### Complete the following
- 1) Could you quote the supplied text from "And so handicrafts" up to and including "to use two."?
- 2) Write what comes next in the supplied text.

#### Data extract ####

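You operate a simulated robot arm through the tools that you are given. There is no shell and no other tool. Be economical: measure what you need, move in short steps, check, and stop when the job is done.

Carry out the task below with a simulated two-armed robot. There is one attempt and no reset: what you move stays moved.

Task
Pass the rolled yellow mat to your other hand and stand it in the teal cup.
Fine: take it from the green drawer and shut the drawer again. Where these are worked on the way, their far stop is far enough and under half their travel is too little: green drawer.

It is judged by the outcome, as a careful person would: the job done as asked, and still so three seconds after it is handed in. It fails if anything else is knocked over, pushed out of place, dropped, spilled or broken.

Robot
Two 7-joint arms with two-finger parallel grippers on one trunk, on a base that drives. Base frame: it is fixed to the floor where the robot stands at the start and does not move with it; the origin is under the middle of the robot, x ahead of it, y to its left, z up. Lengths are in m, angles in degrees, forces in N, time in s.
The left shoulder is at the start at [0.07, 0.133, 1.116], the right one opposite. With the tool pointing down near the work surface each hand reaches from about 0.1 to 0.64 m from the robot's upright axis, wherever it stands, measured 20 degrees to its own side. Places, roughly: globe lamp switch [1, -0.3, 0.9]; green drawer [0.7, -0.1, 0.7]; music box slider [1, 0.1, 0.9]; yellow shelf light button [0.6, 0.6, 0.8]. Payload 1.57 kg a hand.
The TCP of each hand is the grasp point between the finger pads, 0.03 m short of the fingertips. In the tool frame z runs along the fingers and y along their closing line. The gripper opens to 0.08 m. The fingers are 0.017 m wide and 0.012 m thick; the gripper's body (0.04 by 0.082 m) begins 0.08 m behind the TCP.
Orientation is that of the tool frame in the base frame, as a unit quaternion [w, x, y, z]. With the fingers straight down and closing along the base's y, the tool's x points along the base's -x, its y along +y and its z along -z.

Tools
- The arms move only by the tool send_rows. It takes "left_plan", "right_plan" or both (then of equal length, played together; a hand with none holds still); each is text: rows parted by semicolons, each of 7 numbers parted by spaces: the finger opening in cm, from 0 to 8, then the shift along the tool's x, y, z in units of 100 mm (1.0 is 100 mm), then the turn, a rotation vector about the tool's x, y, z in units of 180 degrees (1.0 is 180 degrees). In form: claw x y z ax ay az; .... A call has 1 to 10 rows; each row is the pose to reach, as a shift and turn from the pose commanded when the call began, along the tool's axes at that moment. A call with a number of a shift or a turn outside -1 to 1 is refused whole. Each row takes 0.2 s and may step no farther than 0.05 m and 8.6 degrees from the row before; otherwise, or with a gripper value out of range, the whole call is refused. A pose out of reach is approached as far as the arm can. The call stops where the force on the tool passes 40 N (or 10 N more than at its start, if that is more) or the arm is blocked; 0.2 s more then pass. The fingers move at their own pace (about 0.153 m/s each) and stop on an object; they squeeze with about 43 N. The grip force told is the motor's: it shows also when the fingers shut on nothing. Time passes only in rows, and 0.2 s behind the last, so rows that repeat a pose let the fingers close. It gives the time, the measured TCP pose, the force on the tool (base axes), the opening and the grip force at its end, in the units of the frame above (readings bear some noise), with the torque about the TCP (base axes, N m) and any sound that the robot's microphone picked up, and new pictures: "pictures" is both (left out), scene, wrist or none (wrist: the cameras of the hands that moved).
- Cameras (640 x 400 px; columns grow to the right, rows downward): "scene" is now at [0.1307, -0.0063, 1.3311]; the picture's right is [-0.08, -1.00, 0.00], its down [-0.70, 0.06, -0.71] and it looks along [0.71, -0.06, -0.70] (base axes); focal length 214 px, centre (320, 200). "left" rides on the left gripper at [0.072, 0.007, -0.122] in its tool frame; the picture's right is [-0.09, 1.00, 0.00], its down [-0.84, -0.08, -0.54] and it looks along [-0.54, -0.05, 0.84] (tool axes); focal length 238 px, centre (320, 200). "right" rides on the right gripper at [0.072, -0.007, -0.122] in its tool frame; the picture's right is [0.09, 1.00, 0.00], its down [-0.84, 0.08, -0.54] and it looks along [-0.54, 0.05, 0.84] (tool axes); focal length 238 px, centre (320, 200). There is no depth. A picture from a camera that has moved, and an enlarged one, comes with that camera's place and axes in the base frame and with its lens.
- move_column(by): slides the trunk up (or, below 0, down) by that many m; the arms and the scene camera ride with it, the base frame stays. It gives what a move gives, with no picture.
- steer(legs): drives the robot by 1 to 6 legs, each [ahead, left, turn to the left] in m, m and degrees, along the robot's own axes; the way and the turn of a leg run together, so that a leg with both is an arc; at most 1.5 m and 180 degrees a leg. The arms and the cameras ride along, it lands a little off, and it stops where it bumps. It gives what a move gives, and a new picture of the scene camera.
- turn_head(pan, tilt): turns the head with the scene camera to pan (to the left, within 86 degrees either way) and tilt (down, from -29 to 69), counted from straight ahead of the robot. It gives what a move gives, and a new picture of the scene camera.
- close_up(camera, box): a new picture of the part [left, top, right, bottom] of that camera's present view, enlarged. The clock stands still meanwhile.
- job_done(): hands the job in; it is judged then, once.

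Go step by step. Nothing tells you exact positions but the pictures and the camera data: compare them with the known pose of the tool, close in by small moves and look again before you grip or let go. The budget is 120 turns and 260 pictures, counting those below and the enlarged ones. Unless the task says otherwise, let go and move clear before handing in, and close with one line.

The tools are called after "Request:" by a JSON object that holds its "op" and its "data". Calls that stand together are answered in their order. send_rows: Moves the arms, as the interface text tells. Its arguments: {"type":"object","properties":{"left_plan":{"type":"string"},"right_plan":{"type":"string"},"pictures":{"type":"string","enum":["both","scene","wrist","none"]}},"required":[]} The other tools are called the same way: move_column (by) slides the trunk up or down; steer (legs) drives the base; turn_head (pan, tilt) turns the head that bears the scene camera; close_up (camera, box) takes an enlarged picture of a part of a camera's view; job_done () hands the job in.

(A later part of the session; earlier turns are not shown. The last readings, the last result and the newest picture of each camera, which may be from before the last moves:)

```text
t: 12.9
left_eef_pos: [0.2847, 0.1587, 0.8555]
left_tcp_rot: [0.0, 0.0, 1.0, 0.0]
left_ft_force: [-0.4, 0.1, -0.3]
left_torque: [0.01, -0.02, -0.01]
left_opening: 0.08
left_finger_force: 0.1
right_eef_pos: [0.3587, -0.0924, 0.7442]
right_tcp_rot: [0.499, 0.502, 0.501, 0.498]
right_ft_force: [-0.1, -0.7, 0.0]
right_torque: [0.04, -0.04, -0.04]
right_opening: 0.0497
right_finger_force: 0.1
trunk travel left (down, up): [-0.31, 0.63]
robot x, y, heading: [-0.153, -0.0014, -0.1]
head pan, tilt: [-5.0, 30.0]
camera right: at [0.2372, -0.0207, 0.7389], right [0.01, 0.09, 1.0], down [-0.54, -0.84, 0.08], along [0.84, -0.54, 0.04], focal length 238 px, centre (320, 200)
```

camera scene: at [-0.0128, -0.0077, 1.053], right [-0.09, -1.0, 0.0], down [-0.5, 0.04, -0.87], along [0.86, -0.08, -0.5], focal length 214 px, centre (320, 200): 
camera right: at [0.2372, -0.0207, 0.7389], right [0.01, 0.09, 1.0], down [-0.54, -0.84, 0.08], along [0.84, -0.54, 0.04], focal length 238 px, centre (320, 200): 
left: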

#### Supplied text ####

Yes, I did, yes, and it was a wonderful occasion.
Yes, absolutely wonderful, and then you've got here the biography.
-Tell me about that.
-Well, when I went up
with the cards and the children, she said to me, "You know my son John has written a book about me"
and I said "Yes, I know, Dame Sibyl, my husband is going to give it to me for Christmas"
and she said "No, he isn't, my dear, because I'm going to give it to you now"
and she sent me into the kitchen with the little old Irish lady
who was her companion
to the cooker,
and I was amazed to see this cooker, this spotless gas cooker
which she never used, because she didn't like cooking,
and it was full of these books that she was going to give away.
-That's a marvellous place to put books.
-In the cooker.
Absolutely tremendous. I love this bit
"Dear Mrs Walker, I'm so very glad you like the book, I think John has made a very
"good job of it, I enjoyed it too, thank you for writing me such an interesting letter, full of memories.
"I don't know whether you mean the school that was in King Street, or the one in St Margaret's.
"I have wonderful memories of the one in St Margaret's...
"because I taught in Sunday School there from time to time; I was ten years old.
"If you mean the one in King Street, the old Board School...
"we used to spit at it when we passed"
which is wonderful "because it wasn't a church school
and then she signs it elaborately, "Good luck, sincerely Sibyl Thorndyke Casson"
and a wonderful signature there too.
-Now tell me, what about values? Have you any idea of values?
Well, I wouldn't part with any of it, but I have no idea at all.
Well, as you can imagine, she lived until a great old age.
-And so she signed quite a lot of stuff.
-Yes, she did.
But I think you've got... and with your memories and all the other bits and pieces that you've got here...
I think you've got the best part of £500 or £600.
-Now be careful as you go home.
-Yes, I will, thank you.
-All right, thanks for bringing it in.
It was my great grandfather's, he was in the navy in both
world wars and he survived both and we don't know how he came across it, but it comes apart.
Ah, look at that.
OK, well... have you ever seen anything like this before?
-Not at all, no.
-Right, well, I have.
In the early part of the 20th century when this was made, there was no television,
-there was no radio, people had to find their own amusement.
And so handicrafts were the thing of the day, people
wrote poetry, they played music, they, they drew, they painted, they played with metalwork, and that's
exactly what this is, it's a little novelty, and somebody who had a tremendous talent with his hands.
-Perhaps with the lathe, has taken two pennies, and they had to use two.

####

### Solved problems
- 1)
And so handicrafts were the thing of the day, people
wrote poetry, they played music, they, they drew, they painted, they played with metalwork, and that's
exactly what this is, it's a little novelty, and somebody who had a tremendous talent with his hands.
-Perhaps with the lathe, has taken two pennies, and they had to use two.

- 2)
-And they've cut the tails off of one and the heads off of the other.
And they've turned away the centre of the head and they've made a little tiny box.
-What's it worth? Well, frankly, I think it's quite rare.
I'd pay £50 for that, just for a novelty.
-I think it's fantastic.
-And my mum says...
It's a penny then, so it's got to be about half a penny nowadays.
The half penny today converts to about £50 so I think you've got a lovely object there.
Yeah, I really like it.
In its three decades, the Antiques Roadshow has been introduced by no less than five presenters...
Bruce Parker was the first, there was Angela Rippon,
Hugh Scully was the longest serving presenter and then came me...
that was in the year 200o. But the experts started very young...
When did the name Hilary Kay first go up in lights?
It was early on, it was '79/'80 I mean back in those early days.
Did you ever think very hard about what you wore?
Well, I suppose I should have done. No, I didn't...
was the answer, which means that I made all the classic telly mistakes...
huge patterns, bra-less, uncomfortable shoes and you just
had to learn by your own mistakes and you know, thankfully here we are now with all those mistakes learned.
Well, go back now please to a really outstanding early memory.
Well, the one fantastic object from those really early days was the automaton that was found at Bognor.
And that was special for so many reasons, I mean firstly it was
the time that I was working with Arthur Negus and you can imagine, I'd grown up with "Going For A Song"
and that was just such a sort of hero worship thing for me
then, to be working with Arthur, so that was number one, and then you had this wonderful object which really...
how it ever escaped from a museum I've no idea, I mean it was just a great thing,
and then thirdly, I mean... bit naughty...
but I just loved the client, the owner, with her wonderful hat and you know, long skinny boots.
She was, she was just wonderful, so I mean the three made it into a real priceless memory for me.
Are you interested in music yourself, because the songs are really very pretty, aren't they?
Well, I was a professional singer myself and then a lecturer of music.
-Well, I never, but it's a beautiful object.
-It is lovely.
Er, to actually put a value on an item like
this is difficult, because as I said, it's a really museum piece.
But I would have thought at an auction,
he should realise between £6,000 and £8,000.
Oh, that's a lot, isn't it?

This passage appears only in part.